__BRIEF__: Write the material out again in full, exactly.

*****

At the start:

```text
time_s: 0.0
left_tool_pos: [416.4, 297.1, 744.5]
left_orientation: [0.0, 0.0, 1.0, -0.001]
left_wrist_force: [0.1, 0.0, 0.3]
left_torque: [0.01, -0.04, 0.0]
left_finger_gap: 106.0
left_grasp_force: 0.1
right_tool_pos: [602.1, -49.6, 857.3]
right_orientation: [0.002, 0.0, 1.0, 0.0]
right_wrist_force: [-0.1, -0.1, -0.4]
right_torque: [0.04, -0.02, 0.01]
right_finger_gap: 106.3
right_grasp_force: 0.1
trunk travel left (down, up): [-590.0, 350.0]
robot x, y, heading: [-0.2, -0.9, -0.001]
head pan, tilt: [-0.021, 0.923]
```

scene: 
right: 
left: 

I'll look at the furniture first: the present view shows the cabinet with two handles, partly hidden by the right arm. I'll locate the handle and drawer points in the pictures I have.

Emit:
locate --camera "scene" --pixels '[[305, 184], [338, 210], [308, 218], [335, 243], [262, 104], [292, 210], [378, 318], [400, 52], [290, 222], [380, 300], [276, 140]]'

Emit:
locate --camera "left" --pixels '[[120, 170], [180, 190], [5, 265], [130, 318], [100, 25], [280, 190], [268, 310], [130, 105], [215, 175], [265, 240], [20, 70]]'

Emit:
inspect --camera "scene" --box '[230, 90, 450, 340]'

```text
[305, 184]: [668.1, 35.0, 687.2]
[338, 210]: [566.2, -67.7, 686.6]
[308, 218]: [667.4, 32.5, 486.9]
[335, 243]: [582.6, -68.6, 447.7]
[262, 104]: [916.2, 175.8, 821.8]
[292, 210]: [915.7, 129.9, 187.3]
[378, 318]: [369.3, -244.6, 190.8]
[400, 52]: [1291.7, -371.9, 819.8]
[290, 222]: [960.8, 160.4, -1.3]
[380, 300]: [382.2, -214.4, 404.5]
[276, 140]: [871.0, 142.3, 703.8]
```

*****

__EXERCISE OUTPUT__:
At the start:

```text
time_s: 0.0
left_tool_pos: [416.4, 297.1, 744.5]
left_orientation: [0.0, 0.0, 1.0, -0.001]
left_wrist_force: [0.1, 0.0, 0.3]
left_torque: [0.01, -0.04, 0.0]
left_finger_gap: 106.0
left_grasp_force: 0.1
right_tool_pos: [602.1, -49.6, 857.3]
right_orientation: [0.002, 0.0, 1.0, 0.0]
right_wrist_force: [-0.1, -0.1, -0.4]
right_torque: [0.04, -0.02, 0.01]
right_finger_gap: 106.3
right_grasp_force: 0.1
trunk travel left (down, up): [-590.0, 350.0]
robot x, y, heading: [-0.2, -0.9, -0.001]
head pan, tilt: [-0.021, 0.923]
```

scene: 
right: 
left: 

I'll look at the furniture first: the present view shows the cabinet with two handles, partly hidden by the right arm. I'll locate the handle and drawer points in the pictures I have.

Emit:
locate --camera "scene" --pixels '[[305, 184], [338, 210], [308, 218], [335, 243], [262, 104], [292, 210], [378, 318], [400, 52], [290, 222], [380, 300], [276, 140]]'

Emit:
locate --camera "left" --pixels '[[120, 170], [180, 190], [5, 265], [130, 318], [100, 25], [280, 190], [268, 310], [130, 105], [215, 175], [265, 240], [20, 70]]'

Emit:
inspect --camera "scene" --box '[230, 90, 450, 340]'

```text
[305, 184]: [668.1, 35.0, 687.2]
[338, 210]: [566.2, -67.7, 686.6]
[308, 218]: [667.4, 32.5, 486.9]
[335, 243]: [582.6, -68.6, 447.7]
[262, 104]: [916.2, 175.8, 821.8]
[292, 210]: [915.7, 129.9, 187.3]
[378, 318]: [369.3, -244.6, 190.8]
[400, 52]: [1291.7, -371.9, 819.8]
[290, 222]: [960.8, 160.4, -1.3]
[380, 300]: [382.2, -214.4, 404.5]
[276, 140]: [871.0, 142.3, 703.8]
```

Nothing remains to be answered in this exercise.